PHM believes that entrenching human rights within domestic legislation (as in South Africa) is crucial but insufficient for the fulfilment of the right to health without meaningful community mobilisation and participation in all public matters relevant to health.

Fundamentally, real and lasting change of the kind we envisage comes from below. This entails painstaking building. capacitating and empowering of civil society organisations that are rooted in communities and assisting them to undertake critical analysis, think creatively, and act constructively and coherently to address power imbalances and other key issues relevant to health.

PHM-SA is engaged in building a broad-based popular movement for equitable resource allocation in the pursuit of universal health coverage in South Africa. At a grassroots level, PHM-SA engages in community education and mobilization to enable communities to participate meaningfully in the development and implementation of health policies. This involves critical analysis to identify key vested interests in the status quo, their means of protecting and promoting their interests, and devising creative ways of countering these.

Organisational Structure

Steering Committee

PHM-SA has a Steering Committee which consists of volunteers only that are responsible for:

  • Deciding the thematic work the organisation undertakes each year.
  • Coordinating, planning and executing all the activities of the organisation together with employed staff.
  • Ensuring that the organisation is governed in accordance with its constitution.
  • Raising funds for PHM-SA.

The 2019 PHM-SA Steering Committee members are:

Western Cape:

  • Michelle Mzamo (Chair)
  • Sinesipho Jojo (Deputy Chair)
  • Melanie Alperstein (Secretary)
  • Yonela Kentane (Deputy Secretary)
  • James van Duuren (Deputy Secretary)
  • Peter Benjamin (Treasurer)
  • Leslie London
  • Isaac Mangwana
  • Nozibele Mdayi
  • Elroy Paulus
  • Louis Reynolds
  • David Sanders
  • Cleo Sawuti
  • Kathryn Stinson
  • Sindiswa Zibaya

Eastern Cape:

  • Michelle du Toit
  • Nontutuzelo Hlafa
  • Sivuyile Timakwe


  • Catherine Mokotla
  • Naadira Munshi
  • Shehnaz Munshi


Tinashe Njanji is currently Coordinator-field worker of the People’s Health Movement South Africa. His main responsibilities are the day-to-day running of the PHM-SA office, internal and external communications, mobilising communities and networking with other health CSOs in South Africa. As adult educator, another part of his current work includes the organisation of the South African People’s Health University (SAPHU) where he is responsible for the logistics, recruiting of community members and is one of the faculty. He joined PHM-SA in 2008 after a journey of health activism working with grassroots communities in different parts of the country, for example, he was one of the founding activists of the Social Justice Coalition, and in 2010 he was among the founding activists that formed the Right2Know Campaign.
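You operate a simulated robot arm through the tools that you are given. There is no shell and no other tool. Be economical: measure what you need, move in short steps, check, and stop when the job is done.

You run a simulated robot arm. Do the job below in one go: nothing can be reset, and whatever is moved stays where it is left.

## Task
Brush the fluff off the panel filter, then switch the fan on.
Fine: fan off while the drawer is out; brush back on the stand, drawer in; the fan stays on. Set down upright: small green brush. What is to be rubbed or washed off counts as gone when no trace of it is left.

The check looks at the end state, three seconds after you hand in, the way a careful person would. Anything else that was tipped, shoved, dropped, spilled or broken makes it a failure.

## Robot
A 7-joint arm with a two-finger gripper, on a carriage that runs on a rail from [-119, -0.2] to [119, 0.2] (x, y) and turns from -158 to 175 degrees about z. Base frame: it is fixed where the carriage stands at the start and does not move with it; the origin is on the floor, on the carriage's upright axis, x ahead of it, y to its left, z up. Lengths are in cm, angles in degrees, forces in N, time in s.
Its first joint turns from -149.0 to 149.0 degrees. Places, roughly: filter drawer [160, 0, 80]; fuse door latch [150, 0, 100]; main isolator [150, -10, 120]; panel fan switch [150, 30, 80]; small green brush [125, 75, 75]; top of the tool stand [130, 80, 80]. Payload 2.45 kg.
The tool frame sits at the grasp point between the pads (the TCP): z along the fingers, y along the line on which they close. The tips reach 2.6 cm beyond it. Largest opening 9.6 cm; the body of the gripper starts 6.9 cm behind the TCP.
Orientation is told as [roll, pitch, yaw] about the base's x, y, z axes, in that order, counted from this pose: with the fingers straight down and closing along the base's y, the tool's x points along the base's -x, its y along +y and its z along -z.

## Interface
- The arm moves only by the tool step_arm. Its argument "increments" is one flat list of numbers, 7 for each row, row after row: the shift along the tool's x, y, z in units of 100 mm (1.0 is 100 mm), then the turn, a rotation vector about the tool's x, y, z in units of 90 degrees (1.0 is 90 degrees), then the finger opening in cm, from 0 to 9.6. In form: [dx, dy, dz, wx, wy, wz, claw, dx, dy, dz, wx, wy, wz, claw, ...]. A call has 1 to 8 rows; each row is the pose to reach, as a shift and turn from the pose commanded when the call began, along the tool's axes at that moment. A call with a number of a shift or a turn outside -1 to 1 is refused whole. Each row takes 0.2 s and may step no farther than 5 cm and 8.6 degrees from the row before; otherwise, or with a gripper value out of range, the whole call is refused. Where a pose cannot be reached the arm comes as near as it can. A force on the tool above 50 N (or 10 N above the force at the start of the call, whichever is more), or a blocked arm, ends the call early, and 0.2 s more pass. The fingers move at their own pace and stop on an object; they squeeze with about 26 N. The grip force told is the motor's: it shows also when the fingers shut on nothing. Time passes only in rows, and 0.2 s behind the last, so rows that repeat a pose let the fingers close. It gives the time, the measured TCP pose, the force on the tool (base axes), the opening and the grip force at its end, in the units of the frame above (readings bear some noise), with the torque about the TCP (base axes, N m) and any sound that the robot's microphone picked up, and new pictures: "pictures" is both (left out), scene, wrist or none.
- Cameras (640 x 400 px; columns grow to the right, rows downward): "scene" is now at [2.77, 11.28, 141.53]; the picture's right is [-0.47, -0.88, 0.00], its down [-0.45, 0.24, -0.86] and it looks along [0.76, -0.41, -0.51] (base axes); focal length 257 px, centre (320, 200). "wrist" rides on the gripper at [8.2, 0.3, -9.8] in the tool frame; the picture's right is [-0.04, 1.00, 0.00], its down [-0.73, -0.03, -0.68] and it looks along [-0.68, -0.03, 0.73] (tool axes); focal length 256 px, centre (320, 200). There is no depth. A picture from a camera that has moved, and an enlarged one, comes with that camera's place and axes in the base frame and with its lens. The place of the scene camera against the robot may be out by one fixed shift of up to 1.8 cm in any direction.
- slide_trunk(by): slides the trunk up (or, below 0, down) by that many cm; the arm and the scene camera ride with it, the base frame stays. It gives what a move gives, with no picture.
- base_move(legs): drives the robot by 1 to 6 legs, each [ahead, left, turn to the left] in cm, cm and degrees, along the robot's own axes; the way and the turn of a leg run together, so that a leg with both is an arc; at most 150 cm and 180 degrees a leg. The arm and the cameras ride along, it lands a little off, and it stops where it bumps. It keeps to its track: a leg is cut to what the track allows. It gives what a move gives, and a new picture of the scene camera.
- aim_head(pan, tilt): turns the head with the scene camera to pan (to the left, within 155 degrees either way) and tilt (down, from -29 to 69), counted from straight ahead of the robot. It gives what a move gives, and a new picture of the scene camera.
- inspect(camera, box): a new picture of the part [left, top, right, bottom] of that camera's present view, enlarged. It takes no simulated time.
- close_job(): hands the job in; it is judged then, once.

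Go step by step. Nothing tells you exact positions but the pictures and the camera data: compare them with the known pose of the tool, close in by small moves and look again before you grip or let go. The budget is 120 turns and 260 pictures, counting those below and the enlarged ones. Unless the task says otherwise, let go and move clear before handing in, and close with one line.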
Anneleen De Keukelaere has a background in social development, psychology and anthropology. Currently she is working as Associate Coordinator for the People’s Health Movement South Africa where she is responsible for the financial management including donor reporting, budget development, annual reporting, accounting and maintaining donor relations. She also assists in the project management for the two main programmes of PHM: South African People’s Health University (SAPHU) and the National Health Assembly (NHA).
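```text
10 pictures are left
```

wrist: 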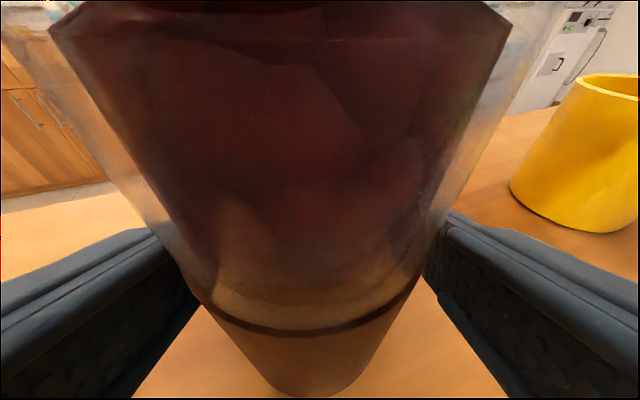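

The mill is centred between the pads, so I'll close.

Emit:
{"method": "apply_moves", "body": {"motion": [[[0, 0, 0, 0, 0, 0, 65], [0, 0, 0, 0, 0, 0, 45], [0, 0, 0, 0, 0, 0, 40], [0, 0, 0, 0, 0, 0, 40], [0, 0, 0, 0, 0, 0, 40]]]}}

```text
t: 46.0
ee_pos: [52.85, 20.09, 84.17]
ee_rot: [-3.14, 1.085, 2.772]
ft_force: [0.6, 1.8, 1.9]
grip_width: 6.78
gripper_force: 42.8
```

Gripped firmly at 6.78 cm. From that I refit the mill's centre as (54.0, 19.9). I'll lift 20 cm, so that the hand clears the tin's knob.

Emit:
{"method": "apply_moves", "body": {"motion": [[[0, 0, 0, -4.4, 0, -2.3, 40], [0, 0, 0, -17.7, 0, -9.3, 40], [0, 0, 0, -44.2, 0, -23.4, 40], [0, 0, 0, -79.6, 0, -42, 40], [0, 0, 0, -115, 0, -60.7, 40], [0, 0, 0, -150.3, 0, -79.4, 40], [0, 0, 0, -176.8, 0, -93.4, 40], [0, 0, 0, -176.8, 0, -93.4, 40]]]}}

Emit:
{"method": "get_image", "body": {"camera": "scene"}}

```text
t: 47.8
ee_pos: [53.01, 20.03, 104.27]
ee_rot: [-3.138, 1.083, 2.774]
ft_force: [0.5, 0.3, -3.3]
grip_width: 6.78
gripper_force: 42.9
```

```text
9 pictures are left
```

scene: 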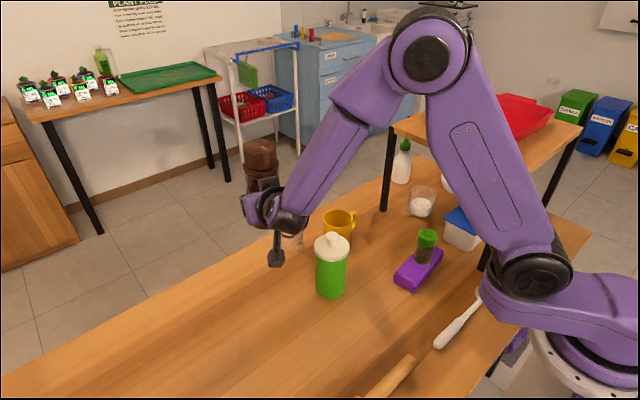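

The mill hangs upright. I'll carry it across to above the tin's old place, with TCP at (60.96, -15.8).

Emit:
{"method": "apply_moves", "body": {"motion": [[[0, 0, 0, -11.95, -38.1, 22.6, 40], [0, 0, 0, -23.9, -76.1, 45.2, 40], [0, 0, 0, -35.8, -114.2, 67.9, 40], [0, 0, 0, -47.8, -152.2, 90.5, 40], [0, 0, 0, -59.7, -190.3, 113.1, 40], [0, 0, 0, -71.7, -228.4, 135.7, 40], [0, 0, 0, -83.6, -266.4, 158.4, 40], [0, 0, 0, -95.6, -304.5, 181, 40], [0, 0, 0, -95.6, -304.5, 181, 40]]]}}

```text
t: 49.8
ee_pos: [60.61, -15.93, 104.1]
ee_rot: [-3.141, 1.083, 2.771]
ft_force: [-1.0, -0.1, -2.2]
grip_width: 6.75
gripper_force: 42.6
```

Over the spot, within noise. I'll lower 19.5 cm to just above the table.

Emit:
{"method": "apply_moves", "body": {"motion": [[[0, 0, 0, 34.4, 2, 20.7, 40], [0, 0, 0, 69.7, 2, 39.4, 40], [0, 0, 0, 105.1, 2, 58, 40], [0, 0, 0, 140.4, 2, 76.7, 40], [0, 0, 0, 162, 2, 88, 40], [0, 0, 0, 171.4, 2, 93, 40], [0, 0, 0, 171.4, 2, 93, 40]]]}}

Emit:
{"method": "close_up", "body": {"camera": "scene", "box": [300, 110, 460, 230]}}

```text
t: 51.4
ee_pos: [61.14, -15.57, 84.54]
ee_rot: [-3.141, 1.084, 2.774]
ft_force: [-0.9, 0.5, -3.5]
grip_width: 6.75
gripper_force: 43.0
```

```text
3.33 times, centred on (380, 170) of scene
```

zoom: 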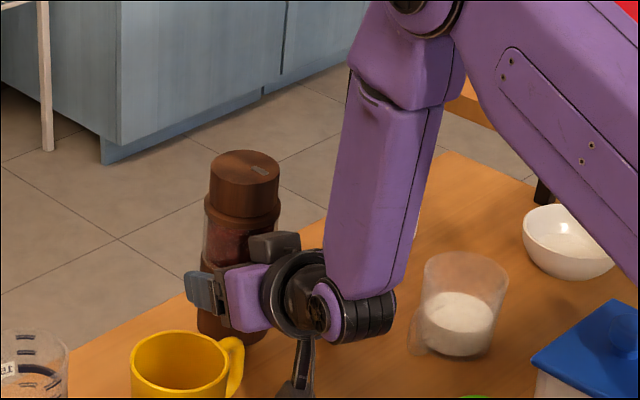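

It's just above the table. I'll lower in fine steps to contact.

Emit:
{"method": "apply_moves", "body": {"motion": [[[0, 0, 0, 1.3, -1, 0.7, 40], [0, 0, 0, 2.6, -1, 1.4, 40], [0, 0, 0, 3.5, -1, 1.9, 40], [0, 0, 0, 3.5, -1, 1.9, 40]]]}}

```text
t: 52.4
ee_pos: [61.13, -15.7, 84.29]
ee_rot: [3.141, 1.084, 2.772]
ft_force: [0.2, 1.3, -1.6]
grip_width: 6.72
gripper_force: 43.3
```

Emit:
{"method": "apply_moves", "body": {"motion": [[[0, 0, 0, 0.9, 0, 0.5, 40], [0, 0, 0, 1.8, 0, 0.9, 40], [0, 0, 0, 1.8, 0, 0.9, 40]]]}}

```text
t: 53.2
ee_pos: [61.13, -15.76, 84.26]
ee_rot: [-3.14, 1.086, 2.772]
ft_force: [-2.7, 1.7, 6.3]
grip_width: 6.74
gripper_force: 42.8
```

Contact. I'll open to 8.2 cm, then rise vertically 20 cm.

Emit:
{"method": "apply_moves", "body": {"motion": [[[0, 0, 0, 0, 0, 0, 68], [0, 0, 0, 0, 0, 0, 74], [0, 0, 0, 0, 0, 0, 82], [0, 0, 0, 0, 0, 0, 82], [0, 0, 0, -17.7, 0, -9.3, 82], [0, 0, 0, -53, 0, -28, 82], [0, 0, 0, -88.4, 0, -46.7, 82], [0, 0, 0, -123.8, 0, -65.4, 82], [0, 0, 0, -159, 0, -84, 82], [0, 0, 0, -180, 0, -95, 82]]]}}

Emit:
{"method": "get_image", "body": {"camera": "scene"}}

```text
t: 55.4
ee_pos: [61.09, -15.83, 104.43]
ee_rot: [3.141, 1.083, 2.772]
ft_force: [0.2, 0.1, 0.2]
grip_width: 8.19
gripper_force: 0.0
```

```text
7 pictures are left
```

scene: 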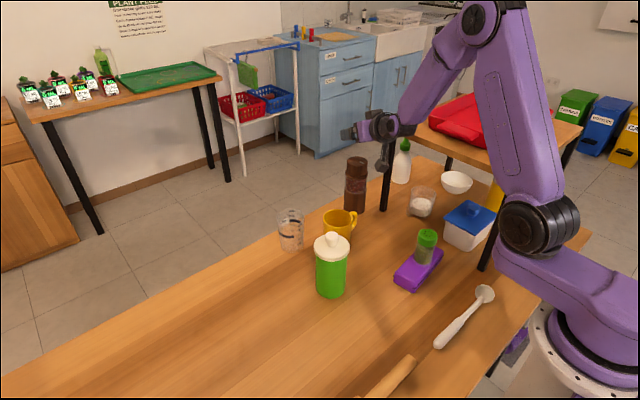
In addition to above engagement with the People’s Health Movement South Africa, she is also active at PHM Global where she is part of the global secretariat of the People’s Health Movement in Cape Town and responsible for external communications and the Health for All Campaign. Before her activity at PHM, she gained experience working in Africa and Asia for several NGOs and Social Movements such as Caraes vzw, EFD (Education for Development), FOS, ILIRG (International Labour and Research Group) and COFTA (Cooperation for Fair Trade in Africa).

Estian Smit is part-time Communications and Technology Mobilisation Coordinator at the People’s Health Movement South Africa. Having joined PHM-SA in 2017, they are responsible for managing Bavuse! – our new health advocacy and mobilisation technology that uses cell phones for organising, mobilising and campaigning. Their responsibilities also include training members in using Bavuse!, maintaining PHM-SA databases, disseminating PHM-SA positions through social media and mailing lists, writing and editing PHM-SA materials, and maintaining the PHM-SA website. Over the years, Estian has been involved in various environmental, social justice and transgender rights movements. Their work experience includes technical writing, advocacy, research and consultancy in the e-learning, human rights and academic sectors. They hold a Master’s degree in Philosophy from Stellenbosch University and has also pursued postgraduate studies on transgender and intersex rights at the University of the Western Cape.


PHM-SA has an informal membership base that consists of activists who subscribe to the People’s Charter for Health and who support and participate in the work of the organisation.

To receive news about our campaigns, activities and events, join the PHM-SA Bavuse! group: Dial *134*1994*7147# (it’s free).

Financial Governance

PHM-SA is a NPO (registration number 072-062-NPO) based in Cape Town, with active circles in the Western Cape, Eastern Cape, KwaZulu-Natal and Gauteng, and members in Limpopo and the Northern Cape.